Updated 11/28/16 01:34 PM
By AZI PAYBARAH
|Mayor Bill de Blasio. | Edwin J. Torres/ Mayoral Photo Office|
Nearly half the voters in a new survey say they either do not believe statistics from the city government showing crime is declining, or that it doesn’t match with their own experiences, according to a poll commissioned and released by the Patrolmen’s Benevolent Association.
Respondents were asked whether the stats showing crime declining “are correct” or whether they are “false” and “do not match up with my own experience or the experience of people I know.”
Forty-two percent said the data was “correct” and 47.6 percent said it was “false,” according to a summary of the results, released by McLaughlin & Associates, a nationally recognized polling firm. A little more than 10 percent declined to answer the question. The poll of 500 likely voters was conducted between Nov. 14 and Nov. 16.
The pollsters do not present the respondents with data to challenge their assumption, as is sometimes done in other polls. For example, there is no effort to measure how much attitudes would change if voters were told that statistics show this year to be one of the safest on record.
The city has strongly denied the claim, made earlier by former police commissioner Ray Kelly, that the city is downplaying actual crime rates.
Austin Finan, a spokesman for the mayor, deviated from the administration's usual line about how polls go up and down, and attacked Monday's poll as a faulty, partisan attack. In a statement, Finan said, "It’s a Republican poll that suspiciously omits the real story: crime’s at an all-time low and this year we’re on pace to record the fewest murders and shootings in city history. You can’t fake that, and we have absolute trust in the NYPD’s performance standards and measurements."
According to the poll, the police department is held in high regard, despite the impression that crime and quality of life are deteriorating. The NYPD has a 69 percent favorability rating and a 73.8 percent job approval rating, according to the survey.

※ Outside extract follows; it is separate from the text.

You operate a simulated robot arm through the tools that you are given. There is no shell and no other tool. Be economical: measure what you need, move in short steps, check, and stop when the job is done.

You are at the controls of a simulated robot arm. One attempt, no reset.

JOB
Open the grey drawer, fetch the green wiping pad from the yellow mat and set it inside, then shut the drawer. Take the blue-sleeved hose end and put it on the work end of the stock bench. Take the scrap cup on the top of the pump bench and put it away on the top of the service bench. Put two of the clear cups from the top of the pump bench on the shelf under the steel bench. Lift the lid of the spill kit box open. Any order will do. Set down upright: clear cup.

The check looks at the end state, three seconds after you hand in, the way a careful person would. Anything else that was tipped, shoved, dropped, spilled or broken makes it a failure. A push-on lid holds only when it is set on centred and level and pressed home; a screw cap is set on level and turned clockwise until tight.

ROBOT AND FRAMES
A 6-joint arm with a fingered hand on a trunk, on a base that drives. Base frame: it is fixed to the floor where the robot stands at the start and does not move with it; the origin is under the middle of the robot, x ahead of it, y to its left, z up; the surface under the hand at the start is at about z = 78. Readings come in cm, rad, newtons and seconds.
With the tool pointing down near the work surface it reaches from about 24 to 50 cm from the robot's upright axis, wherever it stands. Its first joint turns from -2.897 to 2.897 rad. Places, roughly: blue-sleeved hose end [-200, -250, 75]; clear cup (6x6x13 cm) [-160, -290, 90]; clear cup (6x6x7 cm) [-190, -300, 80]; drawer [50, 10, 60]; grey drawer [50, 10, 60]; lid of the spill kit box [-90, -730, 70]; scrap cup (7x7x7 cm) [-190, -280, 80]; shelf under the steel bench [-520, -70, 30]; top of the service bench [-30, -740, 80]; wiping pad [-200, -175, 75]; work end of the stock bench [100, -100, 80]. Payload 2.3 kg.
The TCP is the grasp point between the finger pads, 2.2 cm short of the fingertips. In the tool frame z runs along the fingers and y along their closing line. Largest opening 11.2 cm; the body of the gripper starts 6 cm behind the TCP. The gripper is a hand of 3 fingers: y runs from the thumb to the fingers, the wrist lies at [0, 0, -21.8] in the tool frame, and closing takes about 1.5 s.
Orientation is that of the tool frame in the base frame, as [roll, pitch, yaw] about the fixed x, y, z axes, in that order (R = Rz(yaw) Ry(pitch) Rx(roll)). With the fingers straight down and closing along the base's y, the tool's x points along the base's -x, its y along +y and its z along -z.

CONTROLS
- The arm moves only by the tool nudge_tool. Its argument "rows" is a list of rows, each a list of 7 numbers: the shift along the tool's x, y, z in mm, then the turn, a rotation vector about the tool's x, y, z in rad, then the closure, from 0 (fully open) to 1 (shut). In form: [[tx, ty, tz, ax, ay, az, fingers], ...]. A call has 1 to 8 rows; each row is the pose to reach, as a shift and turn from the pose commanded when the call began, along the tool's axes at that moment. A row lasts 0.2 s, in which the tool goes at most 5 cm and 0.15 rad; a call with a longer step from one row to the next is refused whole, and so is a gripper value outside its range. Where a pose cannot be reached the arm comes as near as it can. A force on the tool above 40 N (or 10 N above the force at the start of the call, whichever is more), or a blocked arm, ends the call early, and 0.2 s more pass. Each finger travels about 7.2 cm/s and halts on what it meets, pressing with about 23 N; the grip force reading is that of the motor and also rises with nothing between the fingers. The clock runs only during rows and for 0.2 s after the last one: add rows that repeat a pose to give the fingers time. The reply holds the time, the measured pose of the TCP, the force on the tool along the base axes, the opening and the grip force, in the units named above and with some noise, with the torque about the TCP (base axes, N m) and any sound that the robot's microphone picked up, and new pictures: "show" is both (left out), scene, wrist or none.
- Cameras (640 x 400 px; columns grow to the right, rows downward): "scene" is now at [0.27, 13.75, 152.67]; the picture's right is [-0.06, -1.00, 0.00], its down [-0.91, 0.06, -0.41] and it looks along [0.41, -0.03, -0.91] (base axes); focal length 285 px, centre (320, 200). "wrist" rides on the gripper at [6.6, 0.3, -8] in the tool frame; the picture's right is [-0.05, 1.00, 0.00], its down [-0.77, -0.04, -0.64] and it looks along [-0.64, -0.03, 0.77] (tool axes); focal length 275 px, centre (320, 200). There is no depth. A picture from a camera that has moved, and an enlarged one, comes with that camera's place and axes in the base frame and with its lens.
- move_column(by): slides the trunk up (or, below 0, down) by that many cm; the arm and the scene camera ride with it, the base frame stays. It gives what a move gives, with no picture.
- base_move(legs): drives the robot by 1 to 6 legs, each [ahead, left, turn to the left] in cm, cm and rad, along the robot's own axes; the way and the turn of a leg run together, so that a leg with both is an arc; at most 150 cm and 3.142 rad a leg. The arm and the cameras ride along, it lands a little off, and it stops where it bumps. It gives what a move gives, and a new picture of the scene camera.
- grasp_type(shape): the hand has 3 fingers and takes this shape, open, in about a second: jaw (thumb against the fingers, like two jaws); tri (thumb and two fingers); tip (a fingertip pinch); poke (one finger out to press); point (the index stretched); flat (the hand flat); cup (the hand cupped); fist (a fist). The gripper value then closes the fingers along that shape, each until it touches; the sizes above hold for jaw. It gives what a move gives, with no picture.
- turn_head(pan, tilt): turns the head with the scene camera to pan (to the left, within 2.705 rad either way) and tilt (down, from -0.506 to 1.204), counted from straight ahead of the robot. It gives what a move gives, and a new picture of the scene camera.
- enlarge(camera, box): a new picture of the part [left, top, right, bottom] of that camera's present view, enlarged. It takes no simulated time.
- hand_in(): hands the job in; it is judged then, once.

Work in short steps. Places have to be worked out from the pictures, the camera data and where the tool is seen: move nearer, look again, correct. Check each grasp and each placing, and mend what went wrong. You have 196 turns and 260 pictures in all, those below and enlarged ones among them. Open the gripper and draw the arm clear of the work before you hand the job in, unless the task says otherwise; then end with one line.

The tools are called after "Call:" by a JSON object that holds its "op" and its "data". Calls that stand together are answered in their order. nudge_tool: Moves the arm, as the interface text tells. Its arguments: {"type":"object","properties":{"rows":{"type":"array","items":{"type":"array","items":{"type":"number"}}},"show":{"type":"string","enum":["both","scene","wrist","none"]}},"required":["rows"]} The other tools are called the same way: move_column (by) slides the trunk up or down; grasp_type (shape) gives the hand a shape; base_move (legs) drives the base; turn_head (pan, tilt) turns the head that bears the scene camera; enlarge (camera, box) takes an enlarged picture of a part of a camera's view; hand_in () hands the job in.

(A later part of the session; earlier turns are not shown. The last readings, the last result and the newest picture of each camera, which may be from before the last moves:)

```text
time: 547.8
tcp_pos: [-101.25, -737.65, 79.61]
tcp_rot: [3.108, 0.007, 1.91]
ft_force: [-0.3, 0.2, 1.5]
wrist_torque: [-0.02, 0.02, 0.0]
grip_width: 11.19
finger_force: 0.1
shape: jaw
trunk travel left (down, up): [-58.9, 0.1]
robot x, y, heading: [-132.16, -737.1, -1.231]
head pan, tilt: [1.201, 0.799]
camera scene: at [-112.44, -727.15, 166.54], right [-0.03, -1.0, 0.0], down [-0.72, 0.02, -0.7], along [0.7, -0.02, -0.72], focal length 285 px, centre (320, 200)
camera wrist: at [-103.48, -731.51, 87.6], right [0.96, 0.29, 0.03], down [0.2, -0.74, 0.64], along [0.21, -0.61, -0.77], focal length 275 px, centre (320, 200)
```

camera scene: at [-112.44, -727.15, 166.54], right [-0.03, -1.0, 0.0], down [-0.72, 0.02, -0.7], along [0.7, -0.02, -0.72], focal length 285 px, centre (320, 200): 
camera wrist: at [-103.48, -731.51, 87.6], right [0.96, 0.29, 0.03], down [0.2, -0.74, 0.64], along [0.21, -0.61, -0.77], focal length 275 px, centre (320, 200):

Fifty percent of respondents said “aggressive panhandling and begging” around the city has gotten worse; 41 percent said “the overall quality of life in New York City” is “getting worse;” and 34.8 percent said safety in subways and mass transit has gotten worse.
Forty-eight percent said the city was on the “wrong track” with only 37.2 percent saying it was heading in the “right direction.”
“Affordable housing / rent” was the number one concern, at 18 percent, followed by “crime / violence” at 13 percent — the only two issues in the double digits.
The next closest issues were “homelessness” (8 percent) followed by “cost of living / income inequality” (7.8 percent) and the ambiguously worded “local politician / policies” (also at 7.8 percent).